GOAL OF THE EXERCISE: Take the source document and repeat only what runs from "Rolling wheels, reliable" through "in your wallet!".

*** DATASET SECTION

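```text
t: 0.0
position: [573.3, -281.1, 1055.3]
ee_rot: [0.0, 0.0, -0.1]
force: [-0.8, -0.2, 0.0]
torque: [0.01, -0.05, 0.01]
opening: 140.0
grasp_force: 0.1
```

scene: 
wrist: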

******
*** SOURCE DOCUMENT

Budget Travel Guide to Croatia’s Coast – Least Explored Places in Croatia
Before you start reading this Budget Travel Guide, ask yourself the following questions:
Are you a real traveler? Someone, who likes to catch another view of a place than the one seen through the eyes of million whatsoever people?
Do you like to combine cultural city trips with relaxing beach time and alternative tours of abandoned or untouched parts?
Are you traveling on a budget and would do anything to change your plans or rethink your ideas of how you use to explore a country if you can spend less and see more?
If you find yourself in these questions, we can promise to keep up with your expectations and present you Croatia’s coast in a way nobody did before including exclusive information on wild camping and information on places which might be not on your radar.
What do you need to get started?
Rolling wheels, reliable navigation and strong bones.
Translated: rent a car (we got a good price at Active Rent), download offline Google Maps and never forget to stretch your limbs after a night in the car!
Note on Budget Travel in Croatia:
We won’t mention any of Croatia’s islands although they definitely add to the charm of this country. However, this is a Budget Guide and the truth about island hopping is, that it will leave a big hole in your wallet!
Travel Guide to Croatia’s Coast – Information on Wild Camping
This Travel Guide follows the story of our road adventure along the Croatian coastline (Jadranska Magistrala), starting in Rijeka and ending in Šibenik. We skipped the big tourist destinations like Split, Zadar and Dubrovnik on purpose because this is a Budget Travel Guide for savvy backpackers like us, who are additionally looking for places within the famous coast of Croatia that are still unexplored and suitable for wild camping.
Croatia’s least explored places
While we were searching for places along the Croatian coast for the budget backpacker, we barely found information on other travel blogs. Another challenge we had to face was the time of the year we ended up in Croatia.

******

ANSWER:
Rolling wheels, reliable navigation and strong bones.
Translated: rent a car (we got a good price at Active Rent), download offline Google Maps and never forget to stretch your limbs after a night in the car!
Note on Budget Travel in Croatia:
We won’t mention any of Croatia’s islands although they definitely add to the charm of this country. However, this is a Budget Guide and the truth about island hopping is, that it will leave a big hole in your wallet!